On the surface, the economics suggest prices should be falling. According to data from the National Board of Revenue, Bangladesh imported 14.64 lakh tonnes of LPG in 2025, a slight increase from the previous year, while the total cost to importers fell 2.7 percent year-on-year to about Tk 11,780 crore. Global energy prices have softened, and supply is robust. In a functioning market, this should depress prices. In Bangladesh, however, it has done the opposite.

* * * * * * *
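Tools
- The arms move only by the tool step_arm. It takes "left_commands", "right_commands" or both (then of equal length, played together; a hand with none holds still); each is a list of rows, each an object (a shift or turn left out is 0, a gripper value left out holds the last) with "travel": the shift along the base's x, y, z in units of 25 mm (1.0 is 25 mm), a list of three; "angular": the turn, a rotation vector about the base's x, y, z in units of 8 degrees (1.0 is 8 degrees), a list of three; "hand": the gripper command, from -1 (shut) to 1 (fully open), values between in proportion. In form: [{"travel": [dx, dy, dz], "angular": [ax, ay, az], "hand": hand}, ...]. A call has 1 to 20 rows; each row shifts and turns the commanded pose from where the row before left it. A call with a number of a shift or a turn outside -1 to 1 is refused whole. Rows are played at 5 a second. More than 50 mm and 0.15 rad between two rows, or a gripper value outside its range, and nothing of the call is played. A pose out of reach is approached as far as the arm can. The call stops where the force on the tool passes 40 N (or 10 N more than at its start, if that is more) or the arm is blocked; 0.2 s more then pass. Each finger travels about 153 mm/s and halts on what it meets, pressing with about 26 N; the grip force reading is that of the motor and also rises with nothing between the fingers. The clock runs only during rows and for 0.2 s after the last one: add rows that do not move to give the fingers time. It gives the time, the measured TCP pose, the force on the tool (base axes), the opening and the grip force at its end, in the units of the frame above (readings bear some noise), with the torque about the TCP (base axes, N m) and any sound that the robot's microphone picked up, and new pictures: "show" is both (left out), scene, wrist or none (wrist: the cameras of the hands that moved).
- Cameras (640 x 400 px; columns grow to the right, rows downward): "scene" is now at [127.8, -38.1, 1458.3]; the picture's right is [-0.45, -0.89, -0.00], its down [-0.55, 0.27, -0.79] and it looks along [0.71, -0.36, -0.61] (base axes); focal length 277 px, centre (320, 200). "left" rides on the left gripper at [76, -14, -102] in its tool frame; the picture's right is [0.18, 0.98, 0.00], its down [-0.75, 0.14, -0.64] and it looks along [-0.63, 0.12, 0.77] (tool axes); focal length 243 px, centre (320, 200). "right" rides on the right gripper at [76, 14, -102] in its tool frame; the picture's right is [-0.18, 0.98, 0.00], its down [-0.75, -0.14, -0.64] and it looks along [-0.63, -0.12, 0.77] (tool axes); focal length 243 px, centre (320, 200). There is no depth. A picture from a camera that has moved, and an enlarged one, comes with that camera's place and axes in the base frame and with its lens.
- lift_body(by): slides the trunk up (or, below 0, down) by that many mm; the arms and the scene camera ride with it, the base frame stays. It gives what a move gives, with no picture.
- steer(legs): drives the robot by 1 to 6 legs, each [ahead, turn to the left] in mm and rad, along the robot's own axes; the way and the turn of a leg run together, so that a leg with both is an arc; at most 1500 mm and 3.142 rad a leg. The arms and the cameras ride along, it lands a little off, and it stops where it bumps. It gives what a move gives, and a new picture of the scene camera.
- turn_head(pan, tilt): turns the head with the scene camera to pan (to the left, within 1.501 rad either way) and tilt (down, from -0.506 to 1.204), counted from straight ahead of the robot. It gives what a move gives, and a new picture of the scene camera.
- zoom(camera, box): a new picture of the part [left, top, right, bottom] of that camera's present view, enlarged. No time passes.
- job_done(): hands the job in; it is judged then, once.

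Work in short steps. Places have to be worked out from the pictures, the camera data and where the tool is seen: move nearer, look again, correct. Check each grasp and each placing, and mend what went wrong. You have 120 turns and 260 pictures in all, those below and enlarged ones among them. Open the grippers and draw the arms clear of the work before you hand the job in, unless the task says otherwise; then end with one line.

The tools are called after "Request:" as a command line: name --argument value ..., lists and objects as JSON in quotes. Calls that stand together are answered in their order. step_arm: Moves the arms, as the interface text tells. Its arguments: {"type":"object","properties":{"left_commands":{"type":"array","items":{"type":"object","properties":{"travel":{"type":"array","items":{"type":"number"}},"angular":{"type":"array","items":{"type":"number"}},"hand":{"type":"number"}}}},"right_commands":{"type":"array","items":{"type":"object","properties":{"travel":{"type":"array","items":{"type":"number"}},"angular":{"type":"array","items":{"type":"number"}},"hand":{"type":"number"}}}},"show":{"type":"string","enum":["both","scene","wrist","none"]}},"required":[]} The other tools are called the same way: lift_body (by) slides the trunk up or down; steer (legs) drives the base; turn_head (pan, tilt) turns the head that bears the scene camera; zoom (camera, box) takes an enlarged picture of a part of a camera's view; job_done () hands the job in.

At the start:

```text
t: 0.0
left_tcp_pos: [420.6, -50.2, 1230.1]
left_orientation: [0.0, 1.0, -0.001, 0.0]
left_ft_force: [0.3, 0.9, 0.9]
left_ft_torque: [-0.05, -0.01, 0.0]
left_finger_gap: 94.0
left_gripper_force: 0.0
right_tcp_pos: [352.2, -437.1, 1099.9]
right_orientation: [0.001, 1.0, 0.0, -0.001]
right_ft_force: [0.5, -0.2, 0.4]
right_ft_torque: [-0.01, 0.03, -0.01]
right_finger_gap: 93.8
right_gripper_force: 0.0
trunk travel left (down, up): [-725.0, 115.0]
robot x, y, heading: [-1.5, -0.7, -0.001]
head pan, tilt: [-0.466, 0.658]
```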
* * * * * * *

The market is dominated by a clutch of powerful private conglomerates that control the import terminals and bottling plants. Dealers allege that these companies have formed a nexus, wholesaling cylinders at rates that exceed even the government's maximum retail price. This newspaper's report also points to price gouging. Tax documents from early January reveal that top importers were selling cylinders to distributors for as much as Tk 1,329. When the wholesale price is higher than the mandated retail price, compliance down the line becomes a mathematical impossibility.
Mohammed Amirul Haque, president of the LPG Operators Association of Bangladesh (LOAB), has admitted: "I cannot say all of us are honest." That's a rare admission in an industry notorious for its opacity. That said, the association insists the real culprits are structural: a lack of government permission to expand distribution units and tax policies that front-load costs. They have proposed shifting the VAT burden from the production stage to the import stage, arguing this would streamline costs. The government's response to the crisis, however, has been mostly performative so far. It has resorted to sporadic "drives" or raids on small retailers who, however, argue that they are being punished for the sins of the importers. To make matters worse, the LP Gas Traders Cooperative Society launched an indefinite strike on Thursday. Squeezed by the price mismatch, the traders demanded a restructuring of margins, seeking to raise distribution charges from Tk 50 to Tk 80 and retailer fees from Tk 45 to Tk 75. Their argument was blunt: if BERC cannot enforce the wholesale cap, it must raise the retail ceiling.
The standoff proved short-lived, however, as following a meeting with the regulator, the traders called off the strike, averting a crisis that had threatened to leave thousands of families without fuel. But all this illustrates a broader failure of governance. BERC operates on the assumption that it can dictate prices by administrative fiat in a market controlled by politically connected oligopolies. Until the regulator can enforce discipline at the import terminal—rather than just raiding the corner shop—the "official price" will remain a piece of fiction.